Thursday, October 4, 2012

4 Questions With Tim Challies

On September 25th, 2012 Tim Challies celebrated his 10 year blogging anniversary.  If you’ve read Christian book reviews in the past ten years chances are one of them was that of Challies.  He has been a staple in my blogging diet from the first day that I started tracking blogs daily.  Challies and Justin Taylor (JT) are foundational bloggers in the Young, Restless, and Reformed movement.  On that day Tim shared a little about the history of his  blog.  He also agreed to answer 4 questions about his blog and blogging in general.  If you are a blogger you’ll benefit from reading Tim’s answers. 

What have been some of your greatest joys in 10 years of blogging?

Let me give one that is personal and one that is outward.

On a personal level, the greatest joy has been the benefit of daily writing. Though I don't wake up every day just longing to sit down and write, in the end I'm always grateful that I've taken the time to pause, collect my thoughts, and write something. Anything. I can chart my personal and spiritual growth through blog posts; it really is a large part of my discipline of meditation. So personally, or selfishly, the joy has been in using blogging as a means to drive home truth.

In an outward sense, one of the greatest joys has been in meeting so many like-minded people. Some of those I've met face-to-face and others i've met only digitally. Whether I'm sending an email or traveling across town or traveling across the world, my life is much richer for having met so many interesting people and having begun so many friendships.

What has been one of your biggest disappointments?

I had to think about this one for a little while. I suppose the biggest disappointments are related to my  own sin. The biggest disappointments have consistently been related to readership. When I had 100 readers I wanted 1,000; when I had 1,000 readers I wanted 10,000. Perhaps the real disappointment is that I've often looked to what God hasn't given me rather than marveling at and enjoying what he has provided. Another disappointment has been seeing my own desire to use my site as a forum for gossip or a place where I neglect to tame my tongue (or keyboard, as the case may be). A public forum provides a place to sin publicly. I've misused this platform too often.

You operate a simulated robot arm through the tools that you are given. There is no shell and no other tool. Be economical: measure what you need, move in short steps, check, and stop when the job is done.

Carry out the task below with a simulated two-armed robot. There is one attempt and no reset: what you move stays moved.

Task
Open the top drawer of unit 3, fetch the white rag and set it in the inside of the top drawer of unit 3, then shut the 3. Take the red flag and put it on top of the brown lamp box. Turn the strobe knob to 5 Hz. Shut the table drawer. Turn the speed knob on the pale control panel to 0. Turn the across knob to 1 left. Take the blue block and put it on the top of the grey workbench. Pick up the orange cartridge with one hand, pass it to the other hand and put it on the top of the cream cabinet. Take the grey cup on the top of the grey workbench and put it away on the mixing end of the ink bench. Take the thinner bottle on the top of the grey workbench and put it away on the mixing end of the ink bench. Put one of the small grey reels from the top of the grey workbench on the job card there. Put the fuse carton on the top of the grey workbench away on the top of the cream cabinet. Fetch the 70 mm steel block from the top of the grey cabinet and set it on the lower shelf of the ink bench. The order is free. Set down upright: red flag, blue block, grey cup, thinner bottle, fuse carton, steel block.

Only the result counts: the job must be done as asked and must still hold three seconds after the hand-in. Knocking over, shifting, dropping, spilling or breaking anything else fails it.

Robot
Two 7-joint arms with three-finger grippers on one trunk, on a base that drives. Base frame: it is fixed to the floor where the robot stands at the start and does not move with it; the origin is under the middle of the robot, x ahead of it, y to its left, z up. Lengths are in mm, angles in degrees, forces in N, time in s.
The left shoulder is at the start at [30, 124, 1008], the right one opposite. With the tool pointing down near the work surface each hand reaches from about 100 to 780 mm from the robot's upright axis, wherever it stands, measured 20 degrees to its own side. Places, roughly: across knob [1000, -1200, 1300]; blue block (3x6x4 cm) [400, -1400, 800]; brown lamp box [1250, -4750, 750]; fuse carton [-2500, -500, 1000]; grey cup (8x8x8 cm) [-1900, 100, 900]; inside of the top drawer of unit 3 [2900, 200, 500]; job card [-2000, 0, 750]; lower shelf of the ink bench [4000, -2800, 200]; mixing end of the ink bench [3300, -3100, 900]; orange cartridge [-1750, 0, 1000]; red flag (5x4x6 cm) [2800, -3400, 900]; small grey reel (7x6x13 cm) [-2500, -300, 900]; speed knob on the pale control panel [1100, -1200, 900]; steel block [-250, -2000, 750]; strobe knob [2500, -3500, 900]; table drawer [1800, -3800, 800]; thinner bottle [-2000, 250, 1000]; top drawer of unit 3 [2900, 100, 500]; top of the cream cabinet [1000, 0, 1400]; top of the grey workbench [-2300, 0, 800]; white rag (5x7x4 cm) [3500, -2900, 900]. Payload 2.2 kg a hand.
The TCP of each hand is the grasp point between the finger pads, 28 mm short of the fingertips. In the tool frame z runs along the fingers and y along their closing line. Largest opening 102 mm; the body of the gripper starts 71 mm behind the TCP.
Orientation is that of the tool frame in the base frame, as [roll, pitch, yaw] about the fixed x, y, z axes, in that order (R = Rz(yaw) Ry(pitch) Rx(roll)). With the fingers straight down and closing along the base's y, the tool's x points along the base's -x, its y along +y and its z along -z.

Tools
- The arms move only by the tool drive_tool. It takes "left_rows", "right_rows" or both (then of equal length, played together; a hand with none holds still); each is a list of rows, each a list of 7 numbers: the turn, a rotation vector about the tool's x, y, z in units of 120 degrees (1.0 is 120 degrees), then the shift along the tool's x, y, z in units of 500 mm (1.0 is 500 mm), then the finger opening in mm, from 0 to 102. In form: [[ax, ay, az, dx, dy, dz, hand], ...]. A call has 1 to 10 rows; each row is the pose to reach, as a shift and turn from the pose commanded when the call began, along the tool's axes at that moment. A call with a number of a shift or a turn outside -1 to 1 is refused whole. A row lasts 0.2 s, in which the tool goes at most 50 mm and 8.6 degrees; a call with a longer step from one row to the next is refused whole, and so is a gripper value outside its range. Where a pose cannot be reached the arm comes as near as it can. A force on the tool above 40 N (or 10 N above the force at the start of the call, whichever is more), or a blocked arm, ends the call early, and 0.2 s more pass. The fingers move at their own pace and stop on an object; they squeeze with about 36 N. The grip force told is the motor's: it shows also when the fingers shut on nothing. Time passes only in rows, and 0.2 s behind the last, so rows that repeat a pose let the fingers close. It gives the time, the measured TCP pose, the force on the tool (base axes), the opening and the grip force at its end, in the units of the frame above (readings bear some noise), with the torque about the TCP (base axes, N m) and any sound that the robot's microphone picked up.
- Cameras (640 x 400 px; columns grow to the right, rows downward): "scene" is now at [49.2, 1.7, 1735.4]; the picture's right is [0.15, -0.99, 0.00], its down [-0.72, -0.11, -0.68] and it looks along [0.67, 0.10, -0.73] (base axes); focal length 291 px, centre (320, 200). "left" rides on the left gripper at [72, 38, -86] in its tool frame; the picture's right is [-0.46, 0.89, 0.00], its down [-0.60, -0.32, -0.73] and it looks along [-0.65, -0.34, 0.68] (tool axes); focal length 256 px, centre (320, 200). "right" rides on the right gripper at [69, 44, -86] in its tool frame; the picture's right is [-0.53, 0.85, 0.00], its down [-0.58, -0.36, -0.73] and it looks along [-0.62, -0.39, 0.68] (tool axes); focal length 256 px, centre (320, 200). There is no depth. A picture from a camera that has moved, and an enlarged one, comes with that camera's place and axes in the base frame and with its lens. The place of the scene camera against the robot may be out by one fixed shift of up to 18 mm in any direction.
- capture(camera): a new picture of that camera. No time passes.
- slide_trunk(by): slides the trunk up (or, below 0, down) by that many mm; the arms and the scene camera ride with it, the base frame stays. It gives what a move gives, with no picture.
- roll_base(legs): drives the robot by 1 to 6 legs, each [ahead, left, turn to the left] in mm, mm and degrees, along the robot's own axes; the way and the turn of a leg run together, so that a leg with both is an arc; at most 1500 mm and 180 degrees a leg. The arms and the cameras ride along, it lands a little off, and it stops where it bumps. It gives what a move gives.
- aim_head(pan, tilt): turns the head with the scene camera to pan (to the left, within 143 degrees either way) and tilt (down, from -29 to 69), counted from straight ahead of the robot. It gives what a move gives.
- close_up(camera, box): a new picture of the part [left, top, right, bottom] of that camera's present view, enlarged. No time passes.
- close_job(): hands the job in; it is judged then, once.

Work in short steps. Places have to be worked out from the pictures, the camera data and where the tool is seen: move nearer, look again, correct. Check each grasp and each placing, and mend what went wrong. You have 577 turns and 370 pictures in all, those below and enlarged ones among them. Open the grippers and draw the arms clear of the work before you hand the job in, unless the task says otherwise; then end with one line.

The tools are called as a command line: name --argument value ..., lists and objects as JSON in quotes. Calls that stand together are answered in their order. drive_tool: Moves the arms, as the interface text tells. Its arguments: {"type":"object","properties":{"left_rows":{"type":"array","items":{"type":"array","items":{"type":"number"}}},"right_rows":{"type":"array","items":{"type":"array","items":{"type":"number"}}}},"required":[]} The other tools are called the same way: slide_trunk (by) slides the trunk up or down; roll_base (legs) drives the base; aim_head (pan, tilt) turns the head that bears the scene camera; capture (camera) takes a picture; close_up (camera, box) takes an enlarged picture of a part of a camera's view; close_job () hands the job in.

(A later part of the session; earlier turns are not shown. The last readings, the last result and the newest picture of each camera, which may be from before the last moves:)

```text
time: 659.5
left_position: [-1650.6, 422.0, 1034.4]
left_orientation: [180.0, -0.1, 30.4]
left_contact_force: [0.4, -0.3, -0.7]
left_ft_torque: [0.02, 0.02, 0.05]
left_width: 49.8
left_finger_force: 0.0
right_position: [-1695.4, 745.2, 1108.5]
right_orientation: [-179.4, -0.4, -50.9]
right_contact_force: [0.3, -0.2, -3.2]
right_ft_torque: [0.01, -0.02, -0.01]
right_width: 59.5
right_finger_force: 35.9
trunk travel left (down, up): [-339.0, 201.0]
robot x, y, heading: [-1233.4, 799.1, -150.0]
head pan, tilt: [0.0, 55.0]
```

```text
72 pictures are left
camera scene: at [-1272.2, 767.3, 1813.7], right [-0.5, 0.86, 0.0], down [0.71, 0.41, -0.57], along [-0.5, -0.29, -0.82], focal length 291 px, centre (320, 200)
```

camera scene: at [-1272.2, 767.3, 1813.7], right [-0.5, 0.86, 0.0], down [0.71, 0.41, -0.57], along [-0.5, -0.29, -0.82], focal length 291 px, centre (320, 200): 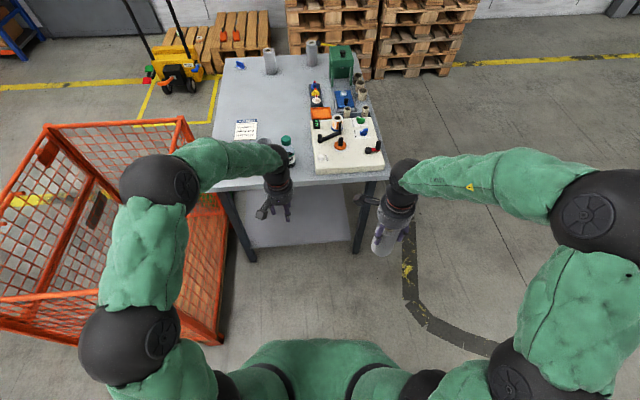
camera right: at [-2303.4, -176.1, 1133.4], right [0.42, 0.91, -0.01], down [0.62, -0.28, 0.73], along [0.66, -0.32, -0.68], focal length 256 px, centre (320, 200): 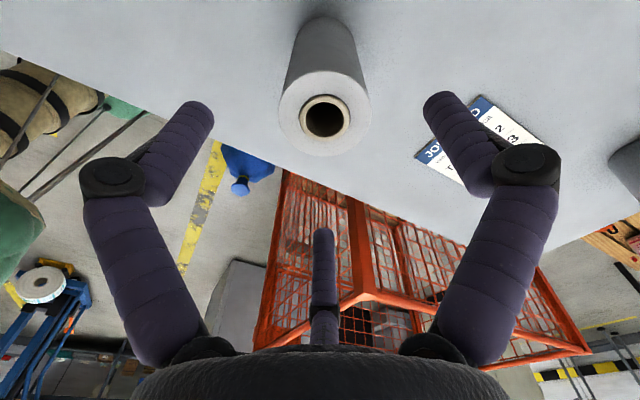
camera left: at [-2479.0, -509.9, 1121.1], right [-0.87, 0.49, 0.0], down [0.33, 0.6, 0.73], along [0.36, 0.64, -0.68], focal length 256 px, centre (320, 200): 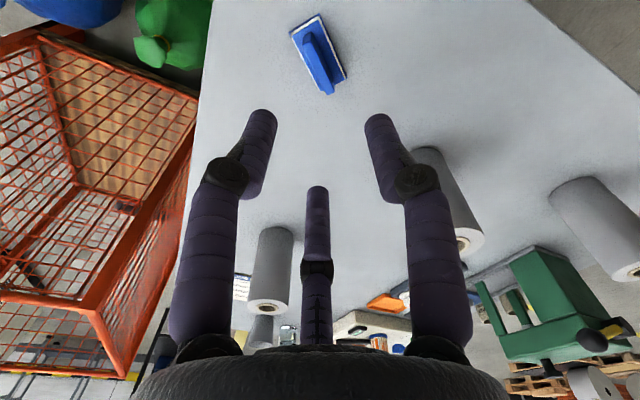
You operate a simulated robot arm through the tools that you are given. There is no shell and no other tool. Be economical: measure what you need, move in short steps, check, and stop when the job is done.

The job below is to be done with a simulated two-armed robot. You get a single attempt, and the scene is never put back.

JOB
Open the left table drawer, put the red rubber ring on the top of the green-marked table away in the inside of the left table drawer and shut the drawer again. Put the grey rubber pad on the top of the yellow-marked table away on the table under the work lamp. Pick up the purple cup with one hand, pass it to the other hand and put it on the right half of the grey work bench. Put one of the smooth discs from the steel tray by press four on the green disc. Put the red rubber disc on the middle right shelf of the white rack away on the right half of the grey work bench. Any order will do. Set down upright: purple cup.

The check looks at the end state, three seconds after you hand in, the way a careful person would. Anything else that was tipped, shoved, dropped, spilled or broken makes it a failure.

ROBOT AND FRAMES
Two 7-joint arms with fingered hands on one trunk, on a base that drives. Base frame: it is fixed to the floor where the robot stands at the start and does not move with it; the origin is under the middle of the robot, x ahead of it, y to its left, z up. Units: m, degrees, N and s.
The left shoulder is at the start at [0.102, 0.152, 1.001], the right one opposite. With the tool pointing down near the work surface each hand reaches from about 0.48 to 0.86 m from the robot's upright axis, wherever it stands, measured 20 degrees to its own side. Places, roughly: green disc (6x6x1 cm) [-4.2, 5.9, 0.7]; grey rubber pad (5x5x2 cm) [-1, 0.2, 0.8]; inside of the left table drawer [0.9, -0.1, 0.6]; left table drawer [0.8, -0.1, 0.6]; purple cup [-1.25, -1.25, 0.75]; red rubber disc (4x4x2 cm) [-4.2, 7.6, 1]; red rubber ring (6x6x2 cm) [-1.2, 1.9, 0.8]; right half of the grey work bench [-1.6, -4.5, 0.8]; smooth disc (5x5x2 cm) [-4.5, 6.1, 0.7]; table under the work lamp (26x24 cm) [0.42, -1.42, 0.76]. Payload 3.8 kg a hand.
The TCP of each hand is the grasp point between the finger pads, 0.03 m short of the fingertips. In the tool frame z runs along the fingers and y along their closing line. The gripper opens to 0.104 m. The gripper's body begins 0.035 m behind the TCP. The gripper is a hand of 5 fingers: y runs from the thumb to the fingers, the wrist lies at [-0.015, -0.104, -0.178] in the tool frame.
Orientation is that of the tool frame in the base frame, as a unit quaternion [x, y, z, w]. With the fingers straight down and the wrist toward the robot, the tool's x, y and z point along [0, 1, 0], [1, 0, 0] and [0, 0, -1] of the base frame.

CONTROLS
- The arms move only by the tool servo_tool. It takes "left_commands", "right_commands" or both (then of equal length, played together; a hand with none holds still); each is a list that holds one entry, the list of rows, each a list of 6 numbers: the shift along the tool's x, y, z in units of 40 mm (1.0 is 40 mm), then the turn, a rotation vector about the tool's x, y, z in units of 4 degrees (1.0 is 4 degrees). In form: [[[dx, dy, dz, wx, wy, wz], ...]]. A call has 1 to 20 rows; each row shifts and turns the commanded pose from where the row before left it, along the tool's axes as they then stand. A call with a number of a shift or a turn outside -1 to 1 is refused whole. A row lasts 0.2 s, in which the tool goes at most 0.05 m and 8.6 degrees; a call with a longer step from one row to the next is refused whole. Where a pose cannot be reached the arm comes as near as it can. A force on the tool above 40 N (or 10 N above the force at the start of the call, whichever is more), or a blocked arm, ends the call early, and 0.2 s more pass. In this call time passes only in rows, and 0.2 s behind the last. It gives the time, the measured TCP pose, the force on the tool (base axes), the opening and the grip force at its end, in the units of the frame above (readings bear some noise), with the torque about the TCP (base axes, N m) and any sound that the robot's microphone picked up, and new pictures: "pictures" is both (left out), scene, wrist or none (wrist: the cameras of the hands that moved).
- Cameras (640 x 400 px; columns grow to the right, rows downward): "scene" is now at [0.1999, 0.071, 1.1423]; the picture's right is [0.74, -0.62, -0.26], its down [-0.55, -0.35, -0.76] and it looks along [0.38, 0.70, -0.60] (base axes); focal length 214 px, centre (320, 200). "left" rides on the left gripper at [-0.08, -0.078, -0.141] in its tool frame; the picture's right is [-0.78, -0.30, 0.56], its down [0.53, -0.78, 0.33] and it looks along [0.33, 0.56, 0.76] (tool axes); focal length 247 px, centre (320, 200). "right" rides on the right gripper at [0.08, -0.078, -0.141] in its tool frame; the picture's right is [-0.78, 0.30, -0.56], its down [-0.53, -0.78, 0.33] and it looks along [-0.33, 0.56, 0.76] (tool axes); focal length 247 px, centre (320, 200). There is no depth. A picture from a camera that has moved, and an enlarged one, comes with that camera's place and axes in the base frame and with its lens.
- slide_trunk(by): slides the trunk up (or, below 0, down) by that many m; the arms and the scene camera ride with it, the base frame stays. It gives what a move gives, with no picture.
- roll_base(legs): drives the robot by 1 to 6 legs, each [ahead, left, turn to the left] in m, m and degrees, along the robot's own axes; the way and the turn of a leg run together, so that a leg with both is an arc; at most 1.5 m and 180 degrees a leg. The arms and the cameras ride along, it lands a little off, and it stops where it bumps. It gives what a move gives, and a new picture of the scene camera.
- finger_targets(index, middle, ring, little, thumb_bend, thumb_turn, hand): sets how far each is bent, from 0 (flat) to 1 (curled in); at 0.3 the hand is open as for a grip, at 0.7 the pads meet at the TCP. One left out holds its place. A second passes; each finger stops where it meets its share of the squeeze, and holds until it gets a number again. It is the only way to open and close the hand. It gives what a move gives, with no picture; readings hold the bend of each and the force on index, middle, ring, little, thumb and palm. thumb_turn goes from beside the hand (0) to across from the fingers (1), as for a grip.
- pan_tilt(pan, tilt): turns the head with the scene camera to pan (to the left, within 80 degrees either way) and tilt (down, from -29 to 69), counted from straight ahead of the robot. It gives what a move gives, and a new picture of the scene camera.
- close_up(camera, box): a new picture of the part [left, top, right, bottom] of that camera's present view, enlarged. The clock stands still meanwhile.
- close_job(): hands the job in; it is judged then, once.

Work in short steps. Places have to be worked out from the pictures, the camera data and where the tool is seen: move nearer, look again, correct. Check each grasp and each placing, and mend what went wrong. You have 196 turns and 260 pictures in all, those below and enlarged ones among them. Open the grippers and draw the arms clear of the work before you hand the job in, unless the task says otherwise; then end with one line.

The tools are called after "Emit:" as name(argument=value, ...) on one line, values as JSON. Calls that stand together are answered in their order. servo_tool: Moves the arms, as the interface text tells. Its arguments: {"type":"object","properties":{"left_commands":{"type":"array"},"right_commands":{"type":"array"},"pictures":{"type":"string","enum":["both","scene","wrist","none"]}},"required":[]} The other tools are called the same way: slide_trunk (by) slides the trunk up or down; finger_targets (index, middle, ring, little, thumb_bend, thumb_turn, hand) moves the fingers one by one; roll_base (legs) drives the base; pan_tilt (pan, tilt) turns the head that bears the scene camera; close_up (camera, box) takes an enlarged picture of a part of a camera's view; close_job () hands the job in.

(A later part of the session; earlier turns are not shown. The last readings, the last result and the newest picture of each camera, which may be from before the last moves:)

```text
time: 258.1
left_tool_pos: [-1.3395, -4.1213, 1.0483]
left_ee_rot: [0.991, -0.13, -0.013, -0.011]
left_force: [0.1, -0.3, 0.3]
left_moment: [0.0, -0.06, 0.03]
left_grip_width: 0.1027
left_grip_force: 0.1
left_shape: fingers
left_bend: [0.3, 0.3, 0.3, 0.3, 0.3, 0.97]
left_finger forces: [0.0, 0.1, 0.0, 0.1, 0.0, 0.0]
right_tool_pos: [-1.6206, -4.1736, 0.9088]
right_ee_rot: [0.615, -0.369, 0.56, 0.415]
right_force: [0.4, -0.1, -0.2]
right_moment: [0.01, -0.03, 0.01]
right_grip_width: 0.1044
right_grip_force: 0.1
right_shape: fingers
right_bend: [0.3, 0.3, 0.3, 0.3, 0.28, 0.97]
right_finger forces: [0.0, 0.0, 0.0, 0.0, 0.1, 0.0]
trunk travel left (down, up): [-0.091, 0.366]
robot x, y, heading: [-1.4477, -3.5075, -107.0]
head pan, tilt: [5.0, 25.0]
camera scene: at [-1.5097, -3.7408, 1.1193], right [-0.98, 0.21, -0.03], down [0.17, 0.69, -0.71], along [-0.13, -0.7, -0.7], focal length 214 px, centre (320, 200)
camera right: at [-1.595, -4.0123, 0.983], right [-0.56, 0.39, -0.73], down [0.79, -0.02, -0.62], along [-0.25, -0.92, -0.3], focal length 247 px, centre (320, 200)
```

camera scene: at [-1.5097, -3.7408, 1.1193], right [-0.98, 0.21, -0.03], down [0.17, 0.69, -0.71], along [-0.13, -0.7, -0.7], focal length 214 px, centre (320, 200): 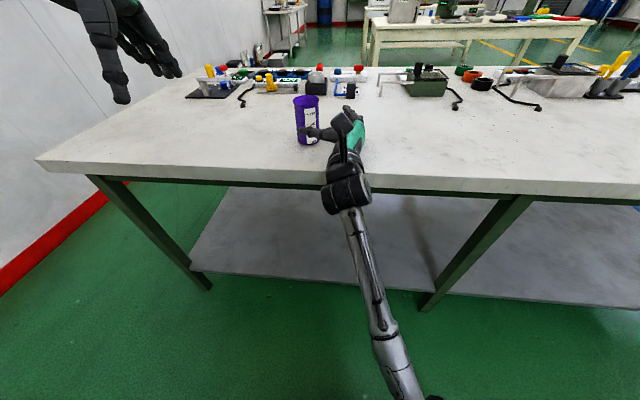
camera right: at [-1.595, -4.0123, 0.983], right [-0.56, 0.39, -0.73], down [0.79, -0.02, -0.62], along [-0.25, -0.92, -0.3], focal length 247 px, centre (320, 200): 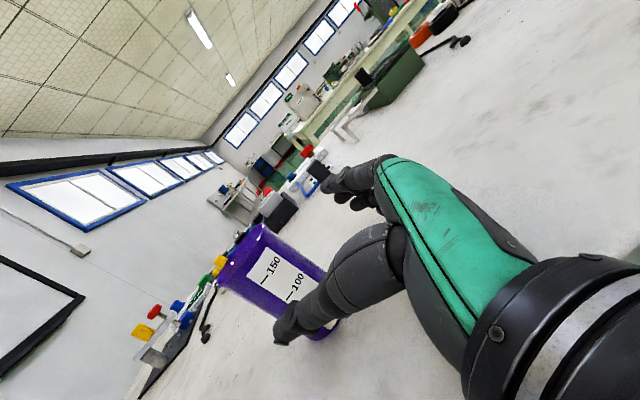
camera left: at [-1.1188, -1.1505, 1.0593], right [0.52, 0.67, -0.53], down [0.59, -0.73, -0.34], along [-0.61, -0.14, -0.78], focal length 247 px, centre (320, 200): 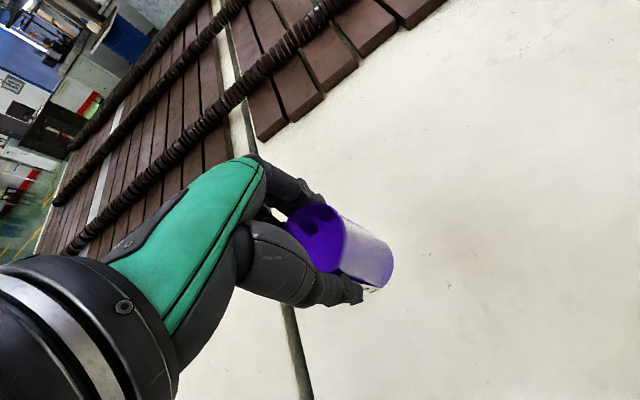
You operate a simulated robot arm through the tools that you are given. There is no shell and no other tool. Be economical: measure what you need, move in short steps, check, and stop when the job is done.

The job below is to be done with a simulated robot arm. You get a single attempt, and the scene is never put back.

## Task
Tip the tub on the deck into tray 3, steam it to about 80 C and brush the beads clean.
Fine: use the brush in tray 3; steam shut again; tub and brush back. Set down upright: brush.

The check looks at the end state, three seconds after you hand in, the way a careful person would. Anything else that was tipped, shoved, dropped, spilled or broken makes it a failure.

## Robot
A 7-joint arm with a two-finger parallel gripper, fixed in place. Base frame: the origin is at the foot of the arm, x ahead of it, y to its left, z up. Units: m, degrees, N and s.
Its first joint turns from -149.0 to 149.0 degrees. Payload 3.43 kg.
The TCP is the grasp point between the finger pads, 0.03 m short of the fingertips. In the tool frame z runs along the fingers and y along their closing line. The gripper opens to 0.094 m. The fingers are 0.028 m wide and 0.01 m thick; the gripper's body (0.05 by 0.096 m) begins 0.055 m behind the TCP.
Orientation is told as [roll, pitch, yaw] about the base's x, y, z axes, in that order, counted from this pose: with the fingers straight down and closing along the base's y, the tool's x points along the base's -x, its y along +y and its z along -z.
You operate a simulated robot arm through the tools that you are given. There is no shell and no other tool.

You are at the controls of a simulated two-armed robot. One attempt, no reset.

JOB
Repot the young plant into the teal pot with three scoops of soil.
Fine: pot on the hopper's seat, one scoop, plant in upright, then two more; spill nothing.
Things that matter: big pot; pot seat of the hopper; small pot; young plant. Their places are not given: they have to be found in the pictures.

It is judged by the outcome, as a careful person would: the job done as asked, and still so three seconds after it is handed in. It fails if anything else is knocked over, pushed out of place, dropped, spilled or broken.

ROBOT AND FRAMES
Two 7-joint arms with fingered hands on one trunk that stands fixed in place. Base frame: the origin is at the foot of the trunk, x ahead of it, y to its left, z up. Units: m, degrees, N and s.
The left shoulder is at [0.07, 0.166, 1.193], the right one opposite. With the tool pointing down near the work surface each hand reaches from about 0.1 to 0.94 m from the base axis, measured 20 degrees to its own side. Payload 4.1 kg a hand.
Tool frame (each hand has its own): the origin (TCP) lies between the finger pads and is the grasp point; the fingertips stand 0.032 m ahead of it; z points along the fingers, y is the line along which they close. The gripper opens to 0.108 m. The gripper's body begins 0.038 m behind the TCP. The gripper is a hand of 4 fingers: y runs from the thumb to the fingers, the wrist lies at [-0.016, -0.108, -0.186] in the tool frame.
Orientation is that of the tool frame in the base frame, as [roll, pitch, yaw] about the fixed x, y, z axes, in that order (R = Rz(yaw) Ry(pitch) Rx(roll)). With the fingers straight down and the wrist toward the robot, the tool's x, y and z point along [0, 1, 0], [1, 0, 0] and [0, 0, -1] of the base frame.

When and how did your blog take off?

I don't know that the site ever "took off" in the sense of suddenly surging in the number of regular visitors. Instead it has been a slow and gradual build over ten years.

I have often gotten bumps in the number of visitors when I've interacted with the big issues of the day. When The Purpose Driven Life was all the rage, I happened to be blogging through it day-by-day. When The Passion of the Christ was being pitched to churches as the greatest opportunity for evangelism since Pentecost, I wrote a review. The Shack, 90 Minutes in Heaven, Heaven is for Real--in so many cases I've tried to interact with what is popular in the Christian world and this has drawn in people who are interested in learning what these things are all about. Some of those people then stick around and become regular readers.

I guess the blog has been a parable of most things in life in that the growth has come through long hours and hard work. It has never come easily.

If someone were registering a blog for the very first time today, what advice would you give him/her? 

I would tell him that he should blog first and foremost for his own benefit. I don't mean for that to sound selfish! Here's the thing: blogging can be a great joy if you are content to keep writing regardless of whether anyone else reads along. When you can do this, you can avoid being driven by the numbers of visitors and you can avoid the allure of writing very pragmatically, choosing what you write about only because you think it will generate buzz. If you can be content with blogging for an audience of one, you will find much more contentment in blogging for an audience of one hundred or one million.

After all of this, I would tell him to identify a niche--an area where the blogosphere is underserved--and to work toward building authority in a narrow sphere rather than a wide sphere.

And then I would tell him to stop thinking about blogging and to just get writing. Too many people waste weeks perfecting a design and trying to get people to notice them when they should just be writing, writing and writing.

Very sound advice.  Thanks for doing the interview, Tim.  And I pray that the Lord continues to bless your ministry and that we get to enjoy reading from Challies every day until the Lord calls you home or returns.